Shot in 2011 and released in 2015, there’s a good reason why “The Loft” was held from release for so long. A non-starter of a thriller, the feature pays attention to sleaze and moronic twists, aiming to capture a Hitchcockian mood with no particular interest in tight craftsmanship. Performances are embarrassing and the script drags along, somehow believing ticket-buyers will sympathize with the plight of five jerks attempting to solve a mysterious murder one of them committed. “The Loft” is all blunt edges and persistent tedium, not even effective as a junky, low-wattage thriller.
A best-selling book makes a disastrous transition to the big screen. Perhaps “Fifty Shades of Gray” was never going to inspire stunning cinema, but the production makes fatal mistake by treating these BSDM shenanigans as a statement of romance, while casting two troublesome actors with limited chemistry to portray the unspoken desires of love. Putting kink down for a nap, “Fifty Shades of Gray” offered no life or sense of danger, playing it all embarrassingly safe. And the picture also has the distinction of being the only theatrical release I attended this year where the audience booed at the end of the movie. Unfortunately, publicity efforts won out in the end, with two more chapters in the sexless saga due in 2017 and 2018.
“The Human Centipede” ended up on my worst-of list in 2010, so it seems fitting that the final chapter in the body-mutilating franchise would find a similar position five years later. Instead of drilling deeper into the heart of darkness, series mastermind Tom Six goes comedic and self-referential with “The Human Centipede 3,” actively working to sabotage his own creation with abysmal jokes and gross-out material that often defies description (you don’t want to know anyway). The whole production reeks of desperation and the lead performance from Dieter Laser is hard on the senses, making immediate dismissal of the feature easy to consider. Granted, the grand shift in tone is ambitious, but Six has no idea what he’s doing, and he’s determined to make the audience pay for their continued curiosity.
It probably wasn’t the greatest idea to permit director Roland Emmerich, a man known for making lumpy disaster movies, a chance to dramatize a key moment in the battle for gay rights. Expectedly, “Stonewall” misfires on multiple levels, emerging as a crude take on a sensitive subject, turning characters into borderline hateful cartoons and reducing the iconic conflict to an afterthought. Emmerich’s heart is in the right place, but his execution is tone-deaf and habitual, refusing to temper his histrionic approach to care for delicate emotions.

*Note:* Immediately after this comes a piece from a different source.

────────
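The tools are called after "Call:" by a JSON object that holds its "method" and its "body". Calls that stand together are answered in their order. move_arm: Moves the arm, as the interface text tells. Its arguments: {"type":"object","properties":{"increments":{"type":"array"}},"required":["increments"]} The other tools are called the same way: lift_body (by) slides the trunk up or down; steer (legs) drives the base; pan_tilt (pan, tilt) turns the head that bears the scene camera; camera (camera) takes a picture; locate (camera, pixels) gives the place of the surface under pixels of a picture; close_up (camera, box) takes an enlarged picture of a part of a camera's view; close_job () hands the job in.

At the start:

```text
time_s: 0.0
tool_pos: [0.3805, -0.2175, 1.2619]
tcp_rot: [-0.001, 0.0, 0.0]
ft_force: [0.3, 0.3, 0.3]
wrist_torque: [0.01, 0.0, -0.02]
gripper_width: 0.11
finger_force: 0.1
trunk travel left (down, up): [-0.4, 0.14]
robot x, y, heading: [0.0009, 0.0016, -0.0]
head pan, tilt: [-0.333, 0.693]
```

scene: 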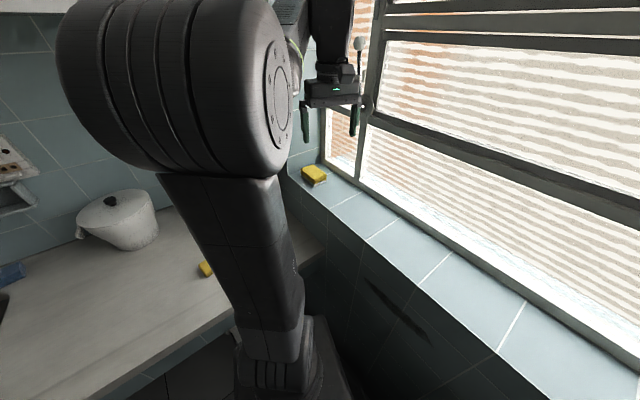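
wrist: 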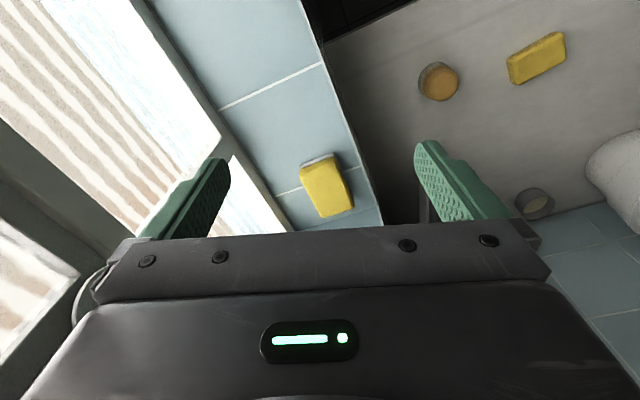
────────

It wouldn’t be a worst-of list without an appearance from Jason Friedberg and Aaron Seltzer, who returned to make fun of the “Fast and Furious” franchise with “Superfast.” Sticking to their routine of unimaginative comedy and frying-pan-to-the-face parody, the helmers are a little late to the party, trying to pants an already bottomless series of movies. While not quite a noxious as their previous work, Friedberg and Seltzer are still scraping rock bottom with “Superfast,” taking on obvious targets with obvious jokes, never learning from their abundance of creative mistakes. Instead of a sharp lampoon, fart jokes reign supreme.
Also of Note: The Transporter Refueled, Paul Blart: Mall Cop 2, Hitman: Agent 47, Playing It Cool, The Lazarus Effect, Taken 3, The Gallows, Sinister 2, The Vatican Tapes, Get Hard, Vacation, Truth, Rock the Kasbah, Hot Pursuit, and Daddy’s Home.